The ocean and sea life are bustling during the long polar night, a new study shows. A team of about 100 scientists has spent the past three winters cataloging the activity of underwater life in an icy fjord and its findings go against the common belief.

“We have basically assumed that when it is dark, there is no primary production and there is no activity. The system is just waiting for the light to return,” senior author Jorgen Berge, from The Arctic University of Norway and the University Centre on Svalbard, told BBC News.

Professor Berge’s team has nearly disproved the popular misconception. The team’s data shows that many species of underwater life were actively reproducing, feeding, growing, and hunting even during the long polar night.
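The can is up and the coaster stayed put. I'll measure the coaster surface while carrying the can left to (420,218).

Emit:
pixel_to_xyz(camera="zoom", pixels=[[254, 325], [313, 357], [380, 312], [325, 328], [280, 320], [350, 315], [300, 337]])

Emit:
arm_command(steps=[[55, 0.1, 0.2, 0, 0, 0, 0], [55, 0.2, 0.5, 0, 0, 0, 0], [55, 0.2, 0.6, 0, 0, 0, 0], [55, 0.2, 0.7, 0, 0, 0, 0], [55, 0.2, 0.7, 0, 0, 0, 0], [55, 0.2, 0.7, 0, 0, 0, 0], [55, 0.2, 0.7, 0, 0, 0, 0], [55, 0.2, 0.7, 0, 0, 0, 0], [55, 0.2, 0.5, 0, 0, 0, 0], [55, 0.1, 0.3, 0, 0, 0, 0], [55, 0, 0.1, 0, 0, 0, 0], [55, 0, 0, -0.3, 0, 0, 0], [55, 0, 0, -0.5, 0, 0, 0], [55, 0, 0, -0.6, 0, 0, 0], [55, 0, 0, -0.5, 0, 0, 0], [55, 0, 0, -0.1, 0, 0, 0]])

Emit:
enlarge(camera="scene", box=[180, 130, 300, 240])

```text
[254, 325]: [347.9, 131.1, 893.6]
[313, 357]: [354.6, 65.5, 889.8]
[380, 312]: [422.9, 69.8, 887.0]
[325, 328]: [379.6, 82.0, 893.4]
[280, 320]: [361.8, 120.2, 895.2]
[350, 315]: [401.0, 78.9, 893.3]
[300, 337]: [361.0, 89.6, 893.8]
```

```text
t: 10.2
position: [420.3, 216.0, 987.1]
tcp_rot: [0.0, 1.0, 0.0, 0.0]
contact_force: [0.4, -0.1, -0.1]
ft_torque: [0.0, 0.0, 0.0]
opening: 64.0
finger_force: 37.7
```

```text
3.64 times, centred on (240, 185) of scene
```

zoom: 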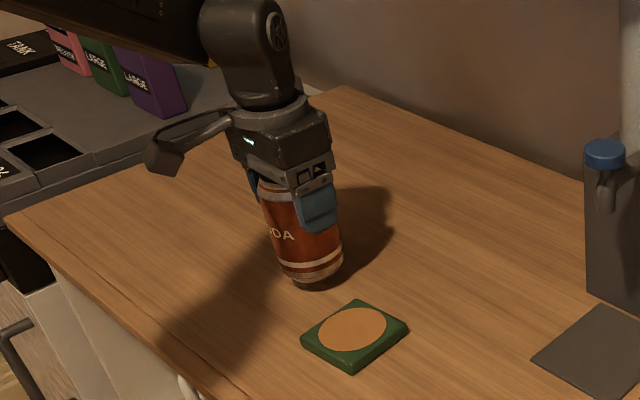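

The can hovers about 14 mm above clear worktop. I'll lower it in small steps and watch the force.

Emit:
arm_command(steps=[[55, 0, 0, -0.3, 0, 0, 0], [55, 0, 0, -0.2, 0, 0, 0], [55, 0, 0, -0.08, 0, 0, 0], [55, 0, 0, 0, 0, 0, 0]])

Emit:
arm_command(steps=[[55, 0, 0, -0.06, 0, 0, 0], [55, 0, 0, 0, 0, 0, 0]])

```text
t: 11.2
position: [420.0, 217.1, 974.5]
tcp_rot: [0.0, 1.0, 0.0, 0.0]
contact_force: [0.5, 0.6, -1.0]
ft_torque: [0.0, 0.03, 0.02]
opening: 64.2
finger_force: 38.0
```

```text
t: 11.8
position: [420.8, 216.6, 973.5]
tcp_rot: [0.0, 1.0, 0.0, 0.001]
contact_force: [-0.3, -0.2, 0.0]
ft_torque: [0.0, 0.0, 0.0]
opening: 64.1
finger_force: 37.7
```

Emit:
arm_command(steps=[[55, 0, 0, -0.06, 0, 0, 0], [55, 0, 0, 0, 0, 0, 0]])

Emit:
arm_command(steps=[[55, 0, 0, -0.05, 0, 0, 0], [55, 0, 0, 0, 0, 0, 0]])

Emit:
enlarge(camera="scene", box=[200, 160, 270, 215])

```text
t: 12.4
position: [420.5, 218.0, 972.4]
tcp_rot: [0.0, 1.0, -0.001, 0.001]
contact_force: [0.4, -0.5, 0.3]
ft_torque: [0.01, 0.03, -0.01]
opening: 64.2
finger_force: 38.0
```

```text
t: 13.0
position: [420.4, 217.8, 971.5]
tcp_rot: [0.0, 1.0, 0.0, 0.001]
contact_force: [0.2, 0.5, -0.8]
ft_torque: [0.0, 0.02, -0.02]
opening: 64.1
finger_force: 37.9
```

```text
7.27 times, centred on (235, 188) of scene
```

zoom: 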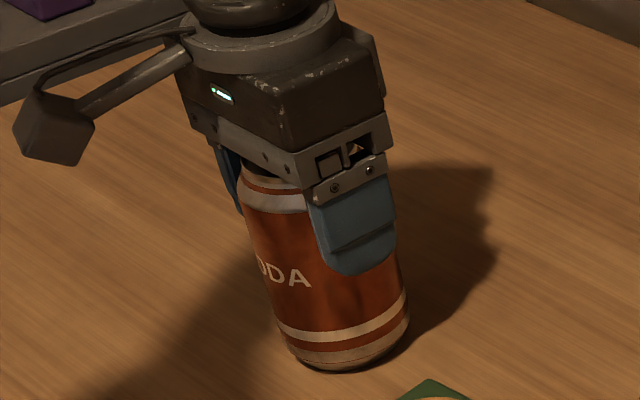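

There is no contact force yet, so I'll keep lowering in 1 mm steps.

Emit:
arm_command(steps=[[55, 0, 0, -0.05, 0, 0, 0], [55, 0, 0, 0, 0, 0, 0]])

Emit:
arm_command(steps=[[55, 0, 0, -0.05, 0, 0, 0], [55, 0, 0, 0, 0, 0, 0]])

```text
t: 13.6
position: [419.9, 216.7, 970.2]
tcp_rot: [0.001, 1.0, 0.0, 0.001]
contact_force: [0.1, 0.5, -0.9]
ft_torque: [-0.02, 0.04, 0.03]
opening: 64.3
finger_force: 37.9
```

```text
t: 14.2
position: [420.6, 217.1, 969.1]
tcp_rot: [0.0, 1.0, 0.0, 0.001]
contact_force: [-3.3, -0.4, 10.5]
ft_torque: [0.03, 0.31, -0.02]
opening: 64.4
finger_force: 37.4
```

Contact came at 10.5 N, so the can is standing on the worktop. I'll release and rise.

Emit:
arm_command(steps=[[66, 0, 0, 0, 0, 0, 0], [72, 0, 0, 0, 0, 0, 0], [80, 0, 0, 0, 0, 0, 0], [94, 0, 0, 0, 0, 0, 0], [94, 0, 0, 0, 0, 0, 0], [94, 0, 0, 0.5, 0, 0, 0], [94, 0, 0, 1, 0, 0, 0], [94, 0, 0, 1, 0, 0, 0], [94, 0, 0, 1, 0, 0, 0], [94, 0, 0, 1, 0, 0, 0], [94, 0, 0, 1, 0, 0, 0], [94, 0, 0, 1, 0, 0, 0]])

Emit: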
Some of the activity even came from above. An unknown amount of seabirds stayed in the fjord area where Berge’s team was studying, despite the cold winter. These seabirds continued to hunt and find their prey. They were able to locate their preferred food even in the dark.

“We do not know how they are able to do this, and we do not know how common it is for seabirds to overwinter at these latitudes. But we know that they do,” Berge said in a press release.

The study and research was inspired by a chance encounter while on a boat in the Svalbard fjord.

"Above us was a starry, winter night and below us were countless blue-green 'stars' in the deep…. The fact that so many organisms were producing light was a strong indication that the system was not in a resting mode,” Berge said. 

The team surveyed the variety of life in the fjord, the rates of reproduction, and the rates of respiration. All pointed to active underwater life.

The findings come at an interesting time, as climate change continues to grip the planet. It raises more questions of how animals will continue to adapt to a gradually warmer environment and whether the changes will affect winter patterns. 

“It turns out that the dark polar night is an important period for reproduction in a number of organisms, and, as such, it is probably more sensitive than other parts of the year," Berge said.